[SHORT PROBLEM A]:
Give the stretch of the passage given that starts with "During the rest" and ends with "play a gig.", unchanged.

[PASSAGE GIVEN]:
2000 saw the release of the second ep ‘A is an Alphabet’ and the French split 10″ featuring live favourite ‘When the Cold Weather Comes’. A is an Alphabets first track, composed entirely by Rob Glover, was played by John Peel also. In 2001, the split 7″ with 100 pets was released featuring another live favourite ‘..and Still They Stand, the Churches of England’, which again, Peel played on his show. Also this year epic45 released a (mini) album called ‘Secrets, Signs and Threats, to be given away free on the bands website. The first album proper ‘Reckless Engineers’ was released in 2002 on Canadian label Where Are My Records and was recorded entirely in our home village of Wheaton Aston in Staffordshire (with the exception of ‘Shorebound’). Recording onto 4 track and crap computers, the duo recorded pretty much every instrument themselves with a little help from the mysterious Joseph Pilato Quartet.
Epic45 had done a handful of gigs by this time, based round a three piece consisting of Holton, Glover and school friend Mark Oldfield (whose drums where grafted onto a few of the Reckless Engineers tracks) which all seemed to go pretty well. During 2002/early 2003, the trio, now joined by Marks childhood friend Oli Grocott, set about recording the follow up to the debut. Against the Pull of Autumn, as it would be called, was an attempt to capture some more live sounding tracks. The first track ‘I’m getting too Young for this’, featuring extra guitar from on/off member Matt Kelly, was probably the most successful of the 12 tracks to do this. In early 2003, Mark Oldfield and Oli Grocott, embarked on a long trip to Australia, leaving the epic45 live band without a drummer. In spite of this, the band, helped by Mike Rowley of The Arm on drums, played a few shows across the country with Canadian band Below the Sea.
During the rest of 2003, Ben and Rob continued recording and in early 2004, the very limited CDR album ‘Slides’ was released on the label Make Mine Music, a syndicate label founded by Scott from the now defunct band Portal. The summer of 2004 saw the return of school-friend and occasional contributor Matt Kelly from university. It also saw the seemingly permanent departure of long term drummer Mark Oldfield and synth player Oli Grocott. However, fresh from uni, Matt brought a a renewed sense of energy to epic45 and, as a drummerless trio, epic45 headed to Denmark to play a gig.

[INFORMATION PROVIDED]:
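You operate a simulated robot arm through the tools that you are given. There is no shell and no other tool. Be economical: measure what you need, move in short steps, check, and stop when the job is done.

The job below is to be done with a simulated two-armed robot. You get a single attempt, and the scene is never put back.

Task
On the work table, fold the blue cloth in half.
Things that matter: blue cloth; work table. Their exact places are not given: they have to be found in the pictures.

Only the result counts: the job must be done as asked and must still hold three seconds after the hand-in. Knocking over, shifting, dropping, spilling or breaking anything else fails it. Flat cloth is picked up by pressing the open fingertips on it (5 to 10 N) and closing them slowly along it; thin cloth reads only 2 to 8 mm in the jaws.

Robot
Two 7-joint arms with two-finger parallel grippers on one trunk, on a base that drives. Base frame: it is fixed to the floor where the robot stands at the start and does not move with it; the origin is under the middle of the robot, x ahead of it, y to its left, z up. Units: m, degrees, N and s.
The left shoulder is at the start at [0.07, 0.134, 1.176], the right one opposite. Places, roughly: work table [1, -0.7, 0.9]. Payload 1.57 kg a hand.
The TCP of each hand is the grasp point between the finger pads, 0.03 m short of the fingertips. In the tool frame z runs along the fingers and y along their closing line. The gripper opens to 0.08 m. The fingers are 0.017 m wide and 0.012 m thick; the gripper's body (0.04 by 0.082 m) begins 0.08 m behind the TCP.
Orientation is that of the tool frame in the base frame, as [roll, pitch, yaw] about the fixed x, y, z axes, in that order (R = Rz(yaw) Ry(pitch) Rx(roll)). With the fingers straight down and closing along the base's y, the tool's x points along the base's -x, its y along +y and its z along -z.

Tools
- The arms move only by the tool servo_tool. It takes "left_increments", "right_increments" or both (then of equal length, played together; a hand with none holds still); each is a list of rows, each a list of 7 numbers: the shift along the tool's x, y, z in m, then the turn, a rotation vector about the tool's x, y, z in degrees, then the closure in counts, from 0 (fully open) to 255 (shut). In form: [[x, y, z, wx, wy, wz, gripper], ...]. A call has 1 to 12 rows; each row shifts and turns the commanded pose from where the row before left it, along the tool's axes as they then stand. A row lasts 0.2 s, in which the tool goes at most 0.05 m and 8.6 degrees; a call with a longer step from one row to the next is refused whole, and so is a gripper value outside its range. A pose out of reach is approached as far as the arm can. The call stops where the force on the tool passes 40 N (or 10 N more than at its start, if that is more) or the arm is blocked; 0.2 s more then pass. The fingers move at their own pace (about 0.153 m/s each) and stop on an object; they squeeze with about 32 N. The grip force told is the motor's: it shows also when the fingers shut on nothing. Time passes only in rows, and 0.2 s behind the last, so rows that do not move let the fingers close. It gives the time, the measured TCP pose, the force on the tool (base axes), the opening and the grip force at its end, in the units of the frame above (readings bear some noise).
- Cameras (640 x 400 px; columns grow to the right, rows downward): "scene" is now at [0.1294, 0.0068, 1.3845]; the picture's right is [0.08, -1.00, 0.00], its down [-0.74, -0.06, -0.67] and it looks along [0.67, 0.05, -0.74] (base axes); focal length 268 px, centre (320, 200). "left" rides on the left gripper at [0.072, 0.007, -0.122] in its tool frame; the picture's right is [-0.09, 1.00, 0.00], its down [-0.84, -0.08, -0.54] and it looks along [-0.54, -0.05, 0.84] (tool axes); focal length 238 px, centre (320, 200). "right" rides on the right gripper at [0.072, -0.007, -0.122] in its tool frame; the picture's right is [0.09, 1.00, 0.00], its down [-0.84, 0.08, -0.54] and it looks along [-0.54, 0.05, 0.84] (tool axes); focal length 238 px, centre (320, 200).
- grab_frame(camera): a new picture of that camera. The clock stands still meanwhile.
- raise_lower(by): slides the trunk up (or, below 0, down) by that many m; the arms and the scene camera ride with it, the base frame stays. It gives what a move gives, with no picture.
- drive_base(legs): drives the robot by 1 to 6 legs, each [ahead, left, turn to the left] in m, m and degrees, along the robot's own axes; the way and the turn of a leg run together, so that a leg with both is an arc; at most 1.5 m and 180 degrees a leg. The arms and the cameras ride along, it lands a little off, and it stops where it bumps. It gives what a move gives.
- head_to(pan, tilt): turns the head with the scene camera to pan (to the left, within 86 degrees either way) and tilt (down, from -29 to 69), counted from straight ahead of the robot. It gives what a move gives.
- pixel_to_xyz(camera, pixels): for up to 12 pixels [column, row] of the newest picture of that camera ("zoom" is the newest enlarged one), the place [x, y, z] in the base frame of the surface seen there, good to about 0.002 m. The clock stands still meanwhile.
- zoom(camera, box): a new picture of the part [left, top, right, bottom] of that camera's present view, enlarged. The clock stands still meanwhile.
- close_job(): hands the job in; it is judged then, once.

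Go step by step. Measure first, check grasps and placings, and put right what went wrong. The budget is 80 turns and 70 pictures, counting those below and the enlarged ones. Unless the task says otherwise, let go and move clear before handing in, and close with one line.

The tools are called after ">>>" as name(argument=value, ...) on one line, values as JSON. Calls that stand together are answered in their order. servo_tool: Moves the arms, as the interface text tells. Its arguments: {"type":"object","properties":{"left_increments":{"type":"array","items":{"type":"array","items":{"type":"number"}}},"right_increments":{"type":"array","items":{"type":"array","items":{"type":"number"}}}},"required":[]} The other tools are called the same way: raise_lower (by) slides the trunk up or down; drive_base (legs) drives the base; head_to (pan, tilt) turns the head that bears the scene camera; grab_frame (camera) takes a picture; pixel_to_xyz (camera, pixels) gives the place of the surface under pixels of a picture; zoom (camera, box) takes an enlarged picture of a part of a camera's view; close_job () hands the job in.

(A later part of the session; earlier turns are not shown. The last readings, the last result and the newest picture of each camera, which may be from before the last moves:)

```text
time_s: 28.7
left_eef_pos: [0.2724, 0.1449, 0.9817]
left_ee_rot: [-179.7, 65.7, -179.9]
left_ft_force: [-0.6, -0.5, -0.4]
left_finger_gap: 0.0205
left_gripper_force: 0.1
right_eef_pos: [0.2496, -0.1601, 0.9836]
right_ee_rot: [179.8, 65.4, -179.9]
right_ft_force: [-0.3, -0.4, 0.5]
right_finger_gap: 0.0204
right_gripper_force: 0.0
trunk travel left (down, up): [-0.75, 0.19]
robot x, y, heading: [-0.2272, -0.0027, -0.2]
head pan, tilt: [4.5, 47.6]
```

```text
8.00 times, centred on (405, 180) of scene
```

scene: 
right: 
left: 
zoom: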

[SHORT PROBLEM B]:
Set down, exactly and alone, the run of lines from the line that has "Two 7-joint arms" to the line that has "The left shoulder".

[FULL OUTPUT A]:
During the rest of 2003, Ben and Rob continued recording and in early 2004, the very limited CDR album ‘Slides’ was released on the label Make Mine Music, a syndicate label founded by Scott from the now defunct band Portal. The summer of 2004 saw the return of school-friend and occasional contributor Matt Kelly from university. It also saw the seemingly permanent departure of long term drummer Mark Oldfield and synth player Oli Grocott. However, fresh from uni, Matt brought a a renewed sense of energy to epic45 and, as a drummerless trio, epic45 headed to Denmark to play a gig.

[FULL OUTPUT B]:
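Two 7-joint arms with two-finger parallel grippers on one trunk, on a base that drives. Base frame: it is fixed to the floor where the robot stands at the start and does not move with it; the origin is under the middle of the robot, x ahead of it, y to its left, z up. Units: m, degrees, N and s.
The left shoulder is at the start at [0.07, 0.134, 1.176], the right one opposite. Places, roughly: work table [1, -0.7, 0.9]. Payload 1.57 kg a hand.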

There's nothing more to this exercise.